Такой оценки придерживаются авторы большого числа работ, посвященных Африке, это настолько широко принятая точка зрения, что следующий ниже анализ не имеет в виду какую-нибудь отдельную страну и оставляет в стороне вопрос: насколько явление, оказавшееся предметом нашего внимания, находится под специфическим воздействием французской модели. Например, отчет Стен-фордского института исследований показывает, что те же самые проблемы встают в странах третьего мира [127].

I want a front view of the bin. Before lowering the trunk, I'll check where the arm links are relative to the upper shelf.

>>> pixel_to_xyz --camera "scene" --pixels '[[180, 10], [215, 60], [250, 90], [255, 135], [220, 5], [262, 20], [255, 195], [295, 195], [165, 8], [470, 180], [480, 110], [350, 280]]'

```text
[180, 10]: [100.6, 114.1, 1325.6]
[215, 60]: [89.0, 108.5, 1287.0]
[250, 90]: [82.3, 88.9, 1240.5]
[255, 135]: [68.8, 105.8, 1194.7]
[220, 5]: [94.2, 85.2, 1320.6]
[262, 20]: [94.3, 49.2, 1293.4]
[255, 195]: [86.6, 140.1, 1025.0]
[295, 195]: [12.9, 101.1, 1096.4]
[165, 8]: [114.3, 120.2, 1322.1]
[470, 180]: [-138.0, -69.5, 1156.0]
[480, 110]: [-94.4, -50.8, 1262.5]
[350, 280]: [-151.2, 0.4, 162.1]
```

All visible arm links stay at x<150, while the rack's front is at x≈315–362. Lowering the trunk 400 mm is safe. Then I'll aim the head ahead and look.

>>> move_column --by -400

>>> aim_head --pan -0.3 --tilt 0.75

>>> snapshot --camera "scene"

Если в условиях демократии государственная пропаганда ограничена, то граждане, верящие в демократию и дорожащие своими правами, уверены, что они участвуют в государственном управлении. И правда, выборы, референдумы, заявления, петиции, действия через ассоциации и дискуссионные клубы, в работе которых граждане принимают участие, здесь налицо. В результате они сами верят, что знакомы со своими политическими проблемами. Они полагают, что могут принимать участие в политической жизни, и с их предложениями можно ознакомиться, читая, например, их письма в газеты; это не субъективные "мнения", а решения, они объявляются хорошо документированными, убедительными и продуманными. Но для этого гражданин должен быть хорошо информированным. Доктрина демократии и информации нам хорошо знакома. Эта доктрина несомненно неплохо построена с обшей и теоретической точки зрения, но, как я отмечал в третьей главе, иллюзорный характер не только информации, но и политики в новом мире мысленных образов — в том единственном мире, где обитает современный гражданин, — делает и эту доктрину иллюзорной.
Следует еще задать вопрос, желает ли гражданин принимать участие? Эта проблема не тождественна проблеме деполитизации. Это проблема культуры. Кажется, что в наши дни гражданин желает взять на себя ответственность, по крайней мере возможную, за государство. Конечно, он жаждет высказаться по всем великим вопросам и требует, чтобы его приняли всерьез, но он в то же время отказывается быть активным и конструктивным участником в структуре власти или взять на себя ответственность за политические действия и события [128]. Он дебатирует и протестует, но бездействует. Эта политическая апатия отчасти обусловлена распределением центров интереса у современного человека. Теперь меньше рвения по сравнению с великими демократическими требованиями прошлого, меньше пыла в требованиях социальной справедливости — в этой области уже произошел определенный прогресс, — гражданин теперь гораздо больше занят своей работой, самосохранением. И ожидая, что подобная безопасность будет гарантирована ему государством, он не задается вопросом, в чем же состоит его собственная ответственность перед государством? Поэтому результаты опросов при исследовании деполитизации совершенно обманчивы; гражданин всегда подтверждает, что интересуется политикой, но между этим его интересом и активным участием в политической жизни наблюдается огромный разрыв.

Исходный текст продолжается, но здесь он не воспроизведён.